The photovoltaic park has more than 5,000 solar panels and Cuban specialists believe they have the ability to supply the daily electricity consumption of about 750 homes.
The new power plant is in addition to another opened in April this year, with about 14,000 solar panels. They are part of a network of seven solar farms will be opened gradually in the coming months in different parts of the country.
The primary energy source used in Cuba is oil, but the island is able to produce only half the crude it needs daily, while the rest is purchased from Venezuela through payment facilities and soft loans.
Within the new economic policies of the government of Raul Castro an important goal is to reduce imports, so it is prioritizing renewable energy production in a country with favorable natural conditions.
Cuba currently produces four percent of its electricity from renewable sources. Besides solar energy these include, hydropower, biomass, and wind energy.

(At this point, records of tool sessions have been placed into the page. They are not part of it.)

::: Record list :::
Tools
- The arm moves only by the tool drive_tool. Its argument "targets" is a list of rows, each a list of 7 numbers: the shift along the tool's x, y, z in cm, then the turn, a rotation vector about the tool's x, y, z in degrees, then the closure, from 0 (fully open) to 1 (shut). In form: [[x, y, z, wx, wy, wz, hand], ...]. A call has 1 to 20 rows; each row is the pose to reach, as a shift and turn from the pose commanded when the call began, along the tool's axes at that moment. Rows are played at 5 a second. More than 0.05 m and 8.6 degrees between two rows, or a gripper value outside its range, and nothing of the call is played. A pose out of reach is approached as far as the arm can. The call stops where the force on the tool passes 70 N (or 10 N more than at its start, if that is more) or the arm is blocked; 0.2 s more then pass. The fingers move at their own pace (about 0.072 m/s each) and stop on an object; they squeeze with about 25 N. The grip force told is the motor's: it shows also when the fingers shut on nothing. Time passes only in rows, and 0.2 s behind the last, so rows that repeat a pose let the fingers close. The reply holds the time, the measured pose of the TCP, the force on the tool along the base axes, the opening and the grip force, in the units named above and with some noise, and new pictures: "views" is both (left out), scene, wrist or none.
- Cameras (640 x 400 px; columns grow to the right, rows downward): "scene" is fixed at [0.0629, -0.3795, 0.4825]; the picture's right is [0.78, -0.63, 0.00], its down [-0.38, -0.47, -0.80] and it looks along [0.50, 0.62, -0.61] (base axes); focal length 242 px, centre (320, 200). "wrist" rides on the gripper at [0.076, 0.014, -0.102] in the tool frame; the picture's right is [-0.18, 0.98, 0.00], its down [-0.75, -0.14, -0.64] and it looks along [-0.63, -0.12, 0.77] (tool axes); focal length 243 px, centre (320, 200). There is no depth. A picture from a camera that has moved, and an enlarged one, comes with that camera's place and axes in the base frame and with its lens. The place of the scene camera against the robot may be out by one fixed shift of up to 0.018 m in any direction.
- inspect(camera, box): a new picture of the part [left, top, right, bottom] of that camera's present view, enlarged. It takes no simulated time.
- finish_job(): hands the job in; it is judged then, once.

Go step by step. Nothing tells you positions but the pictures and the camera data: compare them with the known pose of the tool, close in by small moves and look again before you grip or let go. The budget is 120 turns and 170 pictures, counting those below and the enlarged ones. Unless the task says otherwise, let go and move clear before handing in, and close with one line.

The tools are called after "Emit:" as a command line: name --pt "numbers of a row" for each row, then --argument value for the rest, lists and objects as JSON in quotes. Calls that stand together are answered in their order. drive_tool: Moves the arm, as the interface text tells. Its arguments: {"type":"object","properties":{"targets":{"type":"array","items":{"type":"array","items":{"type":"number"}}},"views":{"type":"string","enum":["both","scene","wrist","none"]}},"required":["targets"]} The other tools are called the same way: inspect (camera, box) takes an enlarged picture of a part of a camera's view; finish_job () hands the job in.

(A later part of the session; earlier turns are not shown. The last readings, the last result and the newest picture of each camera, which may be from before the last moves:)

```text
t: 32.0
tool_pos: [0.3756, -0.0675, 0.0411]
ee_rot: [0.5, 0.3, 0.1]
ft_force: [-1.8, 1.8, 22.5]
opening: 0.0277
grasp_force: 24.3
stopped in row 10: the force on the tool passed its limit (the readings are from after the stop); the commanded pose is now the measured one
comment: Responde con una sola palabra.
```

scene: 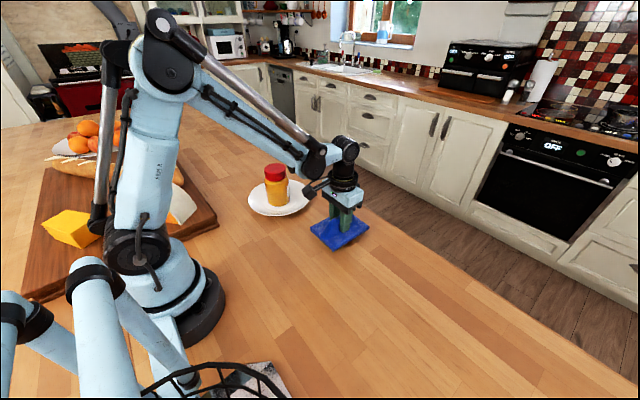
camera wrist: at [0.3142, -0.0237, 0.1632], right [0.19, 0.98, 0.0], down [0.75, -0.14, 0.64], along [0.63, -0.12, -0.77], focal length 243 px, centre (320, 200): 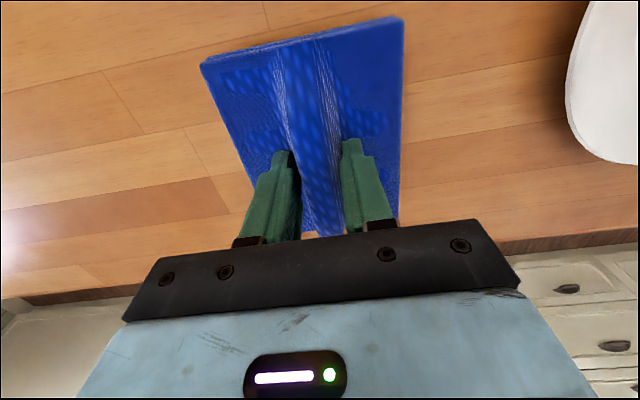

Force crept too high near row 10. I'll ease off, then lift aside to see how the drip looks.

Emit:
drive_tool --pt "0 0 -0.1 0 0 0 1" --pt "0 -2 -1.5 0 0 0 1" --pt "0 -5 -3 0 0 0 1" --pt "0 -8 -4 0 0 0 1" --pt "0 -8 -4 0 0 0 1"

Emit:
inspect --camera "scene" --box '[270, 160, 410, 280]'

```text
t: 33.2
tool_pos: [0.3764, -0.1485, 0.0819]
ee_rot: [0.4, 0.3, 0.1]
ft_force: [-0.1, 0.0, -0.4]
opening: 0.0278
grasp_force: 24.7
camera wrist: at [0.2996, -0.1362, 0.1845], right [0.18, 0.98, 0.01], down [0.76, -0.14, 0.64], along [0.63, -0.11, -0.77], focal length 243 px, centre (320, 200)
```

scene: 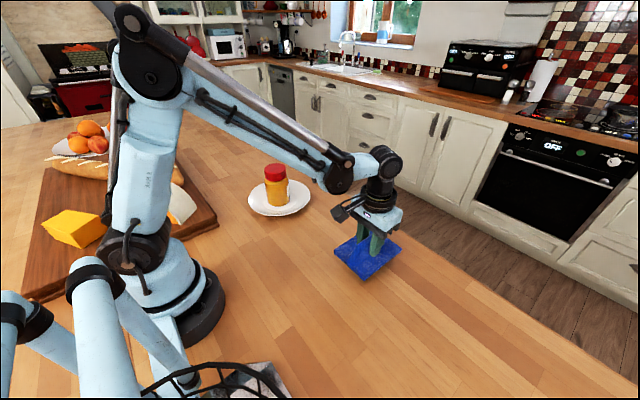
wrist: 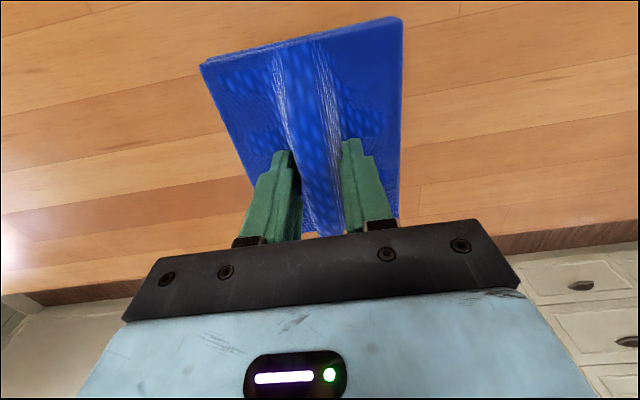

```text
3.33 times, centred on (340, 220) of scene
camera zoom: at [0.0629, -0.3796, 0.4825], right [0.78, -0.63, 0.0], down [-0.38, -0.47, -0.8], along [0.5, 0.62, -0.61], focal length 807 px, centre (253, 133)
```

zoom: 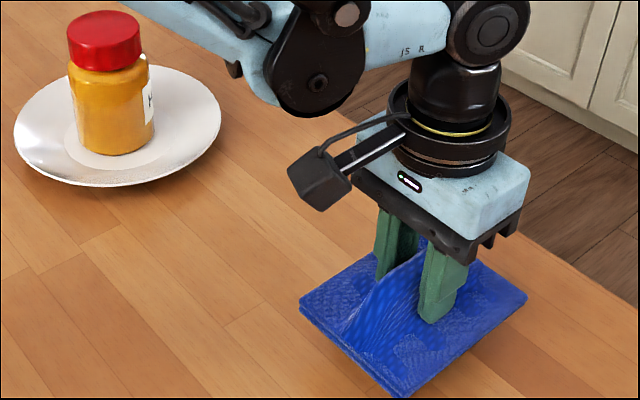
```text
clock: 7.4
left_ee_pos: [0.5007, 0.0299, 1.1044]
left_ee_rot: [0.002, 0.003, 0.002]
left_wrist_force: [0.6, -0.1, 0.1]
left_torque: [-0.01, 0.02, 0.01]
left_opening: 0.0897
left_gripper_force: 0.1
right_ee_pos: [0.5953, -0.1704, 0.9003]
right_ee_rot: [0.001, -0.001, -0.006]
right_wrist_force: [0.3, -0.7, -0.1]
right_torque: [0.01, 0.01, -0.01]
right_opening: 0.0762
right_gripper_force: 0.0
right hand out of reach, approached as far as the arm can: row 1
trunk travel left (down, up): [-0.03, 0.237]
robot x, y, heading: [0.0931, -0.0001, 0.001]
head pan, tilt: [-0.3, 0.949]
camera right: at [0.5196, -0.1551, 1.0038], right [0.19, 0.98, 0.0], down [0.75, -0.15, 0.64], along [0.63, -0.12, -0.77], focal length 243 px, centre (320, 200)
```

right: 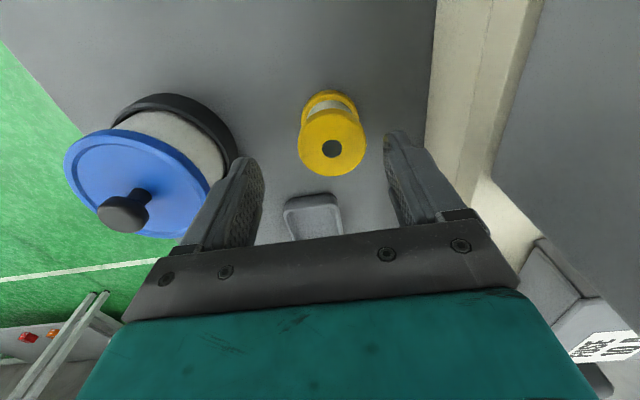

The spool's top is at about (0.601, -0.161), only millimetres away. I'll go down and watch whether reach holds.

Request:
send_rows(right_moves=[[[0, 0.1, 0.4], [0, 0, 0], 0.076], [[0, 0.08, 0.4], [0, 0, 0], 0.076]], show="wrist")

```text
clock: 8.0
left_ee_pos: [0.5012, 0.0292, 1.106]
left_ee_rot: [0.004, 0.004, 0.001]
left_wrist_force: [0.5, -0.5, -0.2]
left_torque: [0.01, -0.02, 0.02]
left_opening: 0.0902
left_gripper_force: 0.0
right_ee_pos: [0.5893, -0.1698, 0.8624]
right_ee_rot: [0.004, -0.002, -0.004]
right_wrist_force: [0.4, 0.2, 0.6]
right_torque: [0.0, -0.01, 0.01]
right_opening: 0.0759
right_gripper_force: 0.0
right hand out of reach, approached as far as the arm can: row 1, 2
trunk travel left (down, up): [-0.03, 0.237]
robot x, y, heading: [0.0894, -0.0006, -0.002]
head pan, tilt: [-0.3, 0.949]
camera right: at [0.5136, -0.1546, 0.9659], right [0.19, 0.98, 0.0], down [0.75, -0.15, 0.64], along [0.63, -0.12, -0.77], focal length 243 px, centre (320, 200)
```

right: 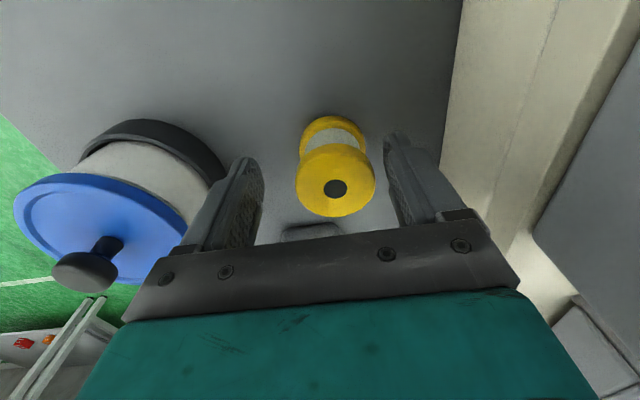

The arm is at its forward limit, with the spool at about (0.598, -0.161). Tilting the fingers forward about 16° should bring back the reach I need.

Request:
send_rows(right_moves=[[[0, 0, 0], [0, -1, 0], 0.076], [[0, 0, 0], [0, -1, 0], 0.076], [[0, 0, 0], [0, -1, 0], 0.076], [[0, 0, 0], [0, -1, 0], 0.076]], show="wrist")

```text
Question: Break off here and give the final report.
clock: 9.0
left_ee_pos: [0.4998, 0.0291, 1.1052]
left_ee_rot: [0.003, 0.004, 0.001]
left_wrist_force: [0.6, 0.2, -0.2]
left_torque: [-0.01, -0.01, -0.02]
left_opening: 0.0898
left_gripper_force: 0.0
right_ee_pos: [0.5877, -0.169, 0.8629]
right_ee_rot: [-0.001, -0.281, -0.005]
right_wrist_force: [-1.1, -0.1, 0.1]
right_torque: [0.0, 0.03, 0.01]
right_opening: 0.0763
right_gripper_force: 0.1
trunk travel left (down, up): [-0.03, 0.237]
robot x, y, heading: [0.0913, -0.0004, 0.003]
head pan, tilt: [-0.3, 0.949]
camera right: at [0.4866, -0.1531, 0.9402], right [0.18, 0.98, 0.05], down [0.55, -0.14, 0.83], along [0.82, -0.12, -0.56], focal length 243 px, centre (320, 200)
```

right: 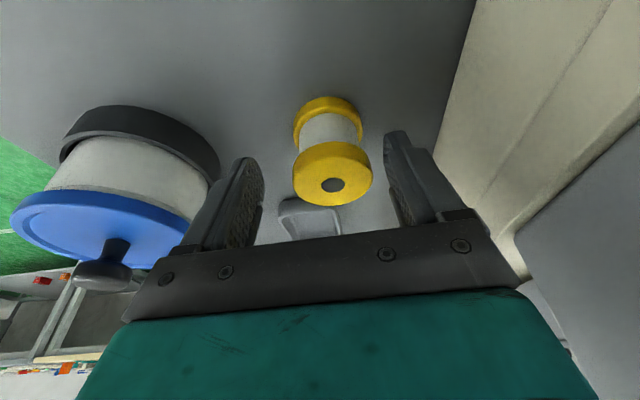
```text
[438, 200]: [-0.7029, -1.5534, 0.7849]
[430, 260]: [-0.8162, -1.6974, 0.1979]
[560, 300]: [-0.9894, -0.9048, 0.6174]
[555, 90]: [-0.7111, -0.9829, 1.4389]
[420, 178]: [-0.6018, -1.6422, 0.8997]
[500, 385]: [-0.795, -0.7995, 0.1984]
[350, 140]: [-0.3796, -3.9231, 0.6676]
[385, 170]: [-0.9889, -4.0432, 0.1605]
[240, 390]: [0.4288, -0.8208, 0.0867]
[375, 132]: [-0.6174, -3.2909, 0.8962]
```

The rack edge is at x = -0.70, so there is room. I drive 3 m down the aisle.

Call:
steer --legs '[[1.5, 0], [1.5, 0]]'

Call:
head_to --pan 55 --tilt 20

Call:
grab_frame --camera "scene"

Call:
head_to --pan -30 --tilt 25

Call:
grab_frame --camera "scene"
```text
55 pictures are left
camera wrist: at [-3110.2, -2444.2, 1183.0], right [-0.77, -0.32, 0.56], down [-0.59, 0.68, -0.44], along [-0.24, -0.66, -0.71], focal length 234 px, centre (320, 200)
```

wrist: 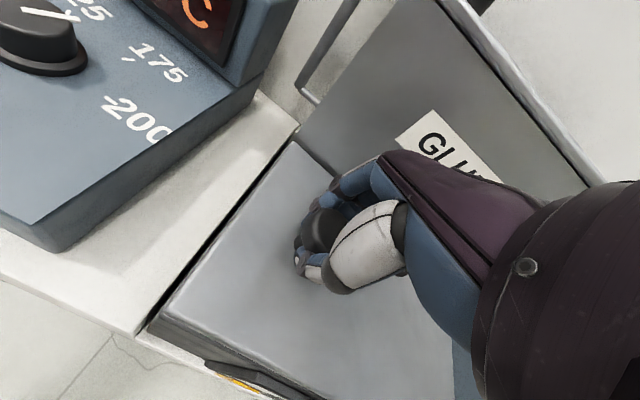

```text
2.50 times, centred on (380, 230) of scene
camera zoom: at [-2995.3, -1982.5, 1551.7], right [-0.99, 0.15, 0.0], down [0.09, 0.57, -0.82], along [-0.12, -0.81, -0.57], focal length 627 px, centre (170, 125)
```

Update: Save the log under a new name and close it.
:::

One of the greatest hopes of the Cuban executive to carry out a successful reform package is to obtain income from oil drilling in the country’s Special Economic Zone in the Gulf of Mexico.
Companies from Russia, Norway, Angola, Vietnam, Spain, India, Malaysia and Venezuela signed contracts for oil exploration blocks in Cuba’s Exclusive Economic Zone. To date several exploration attempts have proven unsuccessful.
The Cuban government estimates a drilling process about five years and forecast a decade producing over half a million barrels of oil per day, which would be sufficient for self-sufficiency and export.
According to a study by the US Geological Survey, the potential of the basin north of Cuba is 4,600 million barrels of oil and 9.8 trillion cubic feet of natural gas, although the Caribbean nation has higher expectations.
The Spanish company Repsol and the Russian Zarubezhneft failed in the first attempts at deep-water off shore drilling. Sources at the island’s oil company, CubaPetroleo, noted geological complications.
Despite the failure in the initial drillings, the Cuban president recently told the nation’s parliament that the search for oil in the Gulf of Mexico will continue.
“We will insist on further drilling for oil in the Gulf. I don’t believe that nature is so unjust and cruel that of the three countries bordering the Gulf, it would give the Americans and Mexicans oil, leaving Cuba aside,” he said in the National Assembly in July.